Organizational Innovations: A conceptualization of how they are created, diffused and sustained
Doctoral thesis, 2012
Organizational innovations are essential for firms’ long-term competitiveness. In spite of this, there is less research on organizational innovations than on technical innovations. The purpose of this thesis is to contribute to our understanding of how organizational innovations are created, diffused, and sustained.

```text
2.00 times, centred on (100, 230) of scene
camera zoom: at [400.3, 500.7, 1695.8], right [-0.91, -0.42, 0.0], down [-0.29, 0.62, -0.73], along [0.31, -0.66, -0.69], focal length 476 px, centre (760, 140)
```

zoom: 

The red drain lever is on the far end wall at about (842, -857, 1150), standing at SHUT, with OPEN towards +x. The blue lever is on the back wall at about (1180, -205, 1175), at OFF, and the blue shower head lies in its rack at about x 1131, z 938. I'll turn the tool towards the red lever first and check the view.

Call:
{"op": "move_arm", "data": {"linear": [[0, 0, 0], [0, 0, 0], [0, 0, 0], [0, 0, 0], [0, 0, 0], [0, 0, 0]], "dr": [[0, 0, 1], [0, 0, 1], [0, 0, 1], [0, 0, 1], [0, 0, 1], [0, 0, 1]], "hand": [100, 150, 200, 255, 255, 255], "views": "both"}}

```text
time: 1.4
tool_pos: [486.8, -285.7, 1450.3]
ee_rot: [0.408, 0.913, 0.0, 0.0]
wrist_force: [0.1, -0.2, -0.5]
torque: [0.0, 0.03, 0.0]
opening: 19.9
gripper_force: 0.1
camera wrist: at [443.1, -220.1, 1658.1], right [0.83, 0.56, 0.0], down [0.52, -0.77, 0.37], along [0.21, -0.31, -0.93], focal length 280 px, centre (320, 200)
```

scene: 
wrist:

The journey started by exploring the creation and diffusion of organizational innovations through a literature-review-based article and an empirical study on the organizational innovation ‘TQM’. The journey continued with an empirical study elaborating upon the role of the board in sustaining the organizational innovations ‘TQM’, ‘TPS’, and ‘Lean’. In each empirical study, data were collected through interviews, supplemented by secondary data. The three concepts ‘creation’, ‘diffusion’ and ‘sustainability’ of organizational innovations were found to be three intertwined concepts, rather than three separate and sequential ones. One reason was that organizational innovations were constantly re-invented through the processes of creation, diffusion, and sustainability. In this context, the concept ‘Sustainability’ refers to an improvement trajectory, rather than to a particular organizational innovation. The improvement trajectory is path-dependent and directs the creation, diffusion and sustainability of organizational innovations to and within a firm. Due to this complexity, a question was raised about how the creation, diffusion and sustainability of organizational innovations can be understood and conceptualized (RQ1). The answer is a conceptual model that integrates the three concepts ‘creation’, ‘diffusion’ and ‘sustainability’ in a five-step process, circling around a firm-specific improvement trajectory. The five steps are: ‘Desirability’, ‘Feasibility’, ‘First-Trial’, ‘Implementation’ and ‘Sustainability’. Each step is affected by three sets of influencing factors: the external context and interpersonal diffusion channels, the firm-specific internal context, and the characteristics of the innovation itself.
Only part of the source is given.